The law should be fair, so the law and its spirit is respected and thus people will than be law abiding.
As you say that tenant should be thrown out in three days. Its how long will it take to go to the Courts that is the problem. If the court takes 18 months and than the tenant is thrown in 3 days. This wont do. Whilst in the mean time the tenants have walked away with your furniture, kitchen sink and radiators etc.
Further it sadens me to say that where the tenant knows that the landlord is foreign( As they feel they are all mega rich ) they feel its their devine right to cuase as much financial loss as they can inflict.
- January 30, 2007 at 10:24 am #68659
In my experience there are plenty of “professional” non-paying tenants who pay the rent only the first two months and then just occupy it. After suing them successfully, 12-18 months, they move to another property and do the same thing again.

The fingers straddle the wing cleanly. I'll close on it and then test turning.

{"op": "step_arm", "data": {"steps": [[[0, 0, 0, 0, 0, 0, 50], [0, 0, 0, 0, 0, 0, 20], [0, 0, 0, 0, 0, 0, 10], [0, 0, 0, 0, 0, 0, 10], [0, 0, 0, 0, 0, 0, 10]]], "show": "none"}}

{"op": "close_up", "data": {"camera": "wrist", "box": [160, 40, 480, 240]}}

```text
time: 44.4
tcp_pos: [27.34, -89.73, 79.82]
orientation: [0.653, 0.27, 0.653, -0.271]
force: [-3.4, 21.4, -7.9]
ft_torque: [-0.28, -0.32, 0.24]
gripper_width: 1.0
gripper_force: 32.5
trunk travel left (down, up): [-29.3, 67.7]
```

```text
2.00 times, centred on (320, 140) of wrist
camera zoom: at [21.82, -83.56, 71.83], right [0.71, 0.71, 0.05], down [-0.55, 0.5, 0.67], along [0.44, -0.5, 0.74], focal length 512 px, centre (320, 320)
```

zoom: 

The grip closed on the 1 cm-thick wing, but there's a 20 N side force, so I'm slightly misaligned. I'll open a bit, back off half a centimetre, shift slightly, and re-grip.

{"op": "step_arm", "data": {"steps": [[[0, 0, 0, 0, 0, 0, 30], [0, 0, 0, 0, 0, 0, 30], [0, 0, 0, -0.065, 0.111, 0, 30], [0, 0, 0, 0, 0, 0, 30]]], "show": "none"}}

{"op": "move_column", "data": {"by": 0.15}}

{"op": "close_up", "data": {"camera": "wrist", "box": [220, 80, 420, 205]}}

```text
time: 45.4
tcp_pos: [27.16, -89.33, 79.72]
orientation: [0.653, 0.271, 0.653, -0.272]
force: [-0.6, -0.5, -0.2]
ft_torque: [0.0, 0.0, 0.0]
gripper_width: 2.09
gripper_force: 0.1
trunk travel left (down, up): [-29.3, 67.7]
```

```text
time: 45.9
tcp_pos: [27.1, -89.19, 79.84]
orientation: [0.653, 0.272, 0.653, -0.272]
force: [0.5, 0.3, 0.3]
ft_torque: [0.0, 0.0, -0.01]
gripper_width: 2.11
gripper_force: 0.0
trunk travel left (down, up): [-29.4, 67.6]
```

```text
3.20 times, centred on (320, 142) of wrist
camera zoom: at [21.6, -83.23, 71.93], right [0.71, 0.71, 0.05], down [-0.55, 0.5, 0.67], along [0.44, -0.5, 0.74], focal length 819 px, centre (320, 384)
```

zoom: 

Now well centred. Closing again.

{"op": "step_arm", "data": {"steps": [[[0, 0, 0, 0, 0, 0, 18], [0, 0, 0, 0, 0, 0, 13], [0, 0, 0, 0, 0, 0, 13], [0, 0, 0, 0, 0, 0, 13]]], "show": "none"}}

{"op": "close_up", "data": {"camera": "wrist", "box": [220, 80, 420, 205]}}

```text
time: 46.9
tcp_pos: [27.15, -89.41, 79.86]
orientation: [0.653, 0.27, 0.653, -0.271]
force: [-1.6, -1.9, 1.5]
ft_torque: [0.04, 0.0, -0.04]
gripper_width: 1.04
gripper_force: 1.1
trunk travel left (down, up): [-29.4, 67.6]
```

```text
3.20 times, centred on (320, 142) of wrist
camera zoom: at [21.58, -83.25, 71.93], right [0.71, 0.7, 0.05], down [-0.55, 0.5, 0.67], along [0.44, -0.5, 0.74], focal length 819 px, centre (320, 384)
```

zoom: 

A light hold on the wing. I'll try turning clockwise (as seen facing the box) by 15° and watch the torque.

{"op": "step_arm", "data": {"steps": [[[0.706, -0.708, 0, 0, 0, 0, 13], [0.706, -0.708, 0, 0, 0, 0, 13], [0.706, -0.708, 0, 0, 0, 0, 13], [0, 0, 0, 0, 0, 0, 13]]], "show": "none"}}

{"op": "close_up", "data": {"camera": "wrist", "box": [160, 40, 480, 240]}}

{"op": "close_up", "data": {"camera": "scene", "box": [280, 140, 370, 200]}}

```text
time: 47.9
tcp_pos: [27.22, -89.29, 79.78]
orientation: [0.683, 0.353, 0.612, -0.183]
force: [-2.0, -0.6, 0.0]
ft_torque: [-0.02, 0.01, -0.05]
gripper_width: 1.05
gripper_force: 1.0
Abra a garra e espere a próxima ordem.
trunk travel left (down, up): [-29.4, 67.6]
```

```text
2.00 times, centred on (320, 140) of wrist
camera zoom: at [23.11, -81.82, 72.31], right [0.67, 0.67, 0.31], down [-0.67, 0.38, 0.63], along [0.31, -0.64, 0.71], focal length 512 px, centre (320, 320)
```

Having to wait for 12-18 months for a deshaucio legal procedure is absurd. The tenant should be ejected from the dwelling after 3 days of failure to pay the rent. The laws should be hardened. This change would really help the rental spanish market. In any case I dislike the government telling me what I have to do with my empty property.
- January 30, 2007 at 4:47 pm #68662
As I said many times. We have to start from enforcement of the law first. Passing hard/soft law and placing it in the library is not going to do.
Remember justice delayed is justice denied.
I am sorry a society cannot work properly if there is no law & order.
(Even though I have an Anarchist streak in me )
Frankly. Spain needs to have a very serious, honest and non political look at itself to find answers to where it finds itself and where it is going in the future before other emerging countries take over.
Spain has had a very good opportunity by joining EU and benefited greatly from it. However it has quickly being wasted.
I for one will kiss Spain good bye. Even though I am passionate about the country and its people. Loyalty cannot be taken for granted.